_Source passage_
################

Digital Noise Reduction

is not always your friend. Especially automated systems (ie: cheap). Some people who are fans of the old cartoons are thrilled to see them being reissued on DVD and then hacked that the systems used to reduce scratches and spots are also taking out parts of the animations themselves. First, two examples:

DVNR-oddhand.jpg

DVNR-gorilla3.jpg

From the website lyris lite / DVNR screwups comes an excellent explanation of what is happening:

Such comments seem to run off the belief that today's modern video processing technology can instantly fix any sort of blemish seen to be undesirable by the human eye. This is completely false - such defects are very hard to correct.
The best results come each time from restorations done to animated films by people, not computers. This is referred to as DRS (Digital Restoration Services) and is most notably used by the Walt Disney Company, which spends huge amounts of time and money restoring its most celebrated animated classics in this way.
Examples include the new DVD releases of Bambi, Snow White, and Pinocchio (although the last of these examples currently isn't available on DVD in the US). Under DRS, a team of people carefully inspect each frame of film and remove defects mainly by hand. It goes without saying that such a process is not only time-consuming, but extremely expensive, and that very few companies can afford to give their material this first-class treatment.

################

_Data block_
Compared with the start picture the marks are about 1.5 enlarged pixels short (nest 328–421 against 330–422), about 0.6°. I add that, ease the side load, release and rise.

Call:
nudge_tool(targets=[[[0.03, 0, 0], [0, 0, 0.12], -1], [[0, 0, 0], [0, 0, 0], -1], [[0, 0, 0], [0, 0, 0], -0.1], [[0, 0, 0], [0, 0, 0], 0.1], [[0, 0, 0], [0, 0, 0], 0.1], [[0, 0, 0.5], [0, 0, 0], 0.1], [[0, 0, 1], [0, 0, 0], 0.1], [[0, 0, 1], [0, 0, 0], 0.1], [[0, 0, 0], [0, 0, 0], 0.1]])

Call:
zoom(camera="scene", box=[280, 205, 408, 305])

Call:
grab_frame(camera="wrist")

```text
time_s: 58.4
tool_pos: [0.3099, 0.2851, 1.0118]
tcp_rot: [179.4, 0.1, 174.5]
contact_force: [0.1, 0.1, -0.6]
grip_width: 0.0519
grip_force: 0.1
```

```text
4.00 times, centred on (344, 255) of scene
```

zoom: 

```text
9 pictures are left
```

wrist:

################

_Set of tasks_
1. Transcribe the source passage beginning at "The best results". Stop after "this first-class treatment.".
2. Pick up the source passage at the point where it stops and go on.

_Responses per task_
1.
The best results come each time from restorations done to animated films by people, not computers. This is referred to as DRS (Digital Restoration Services) and is most notably used by the Walt Disney Company, which spends huge amounts of time and money restoring its most celebrated animated classics in this way.
Examples include the new DVD releases of Bambi, Snow White, and Pinocchio (although the last of these examples currently isn't available on DVD in the US). Under DRS, a team of people carefully inspect each frame of film and remove defects mainly by hand. It goes without saying that such a process is not only time-consuming, but extremely expensive, and that very few companies can afford to give their material this first-class treatment.

2.
So, what other solution is there? Automatic DVNR - which stands for Digital Video Noise Reduction, what this article is about. This dirt and scratch removal system is unfortunately the most commonly used. As with any automated computer system that modifies video content, it must be used with extreme caution. Sadly, a lot of the time, this isn't the case. The results of overdone DVNR - essentially, companies expecting a computer to correct problems by itself - are often disastrous, not to mention depressing for hardcore fans of classic animation - in other words, the people who the material was aimed at in the first place.

You see, although it does little to harm live action footage, things go a little pear-shaped when animated content is DVNR'ed. The scratch removal routine does exactly what it's supposed to and sets to work removing thin black lines from the picture. Of course, being a computer, the system can't tell the difference between different types of these said black lines. So, much of the time, the thin black pieces of dirt on the film and the thin black outlines on character drawings (which are of course supposed to be there) are read by the computer as one entity and are obliterated from the image.

I bet that these companies could outsource the noise reduction to this horde of fans. Give them free copies of the final DVD and get a much better product out of it.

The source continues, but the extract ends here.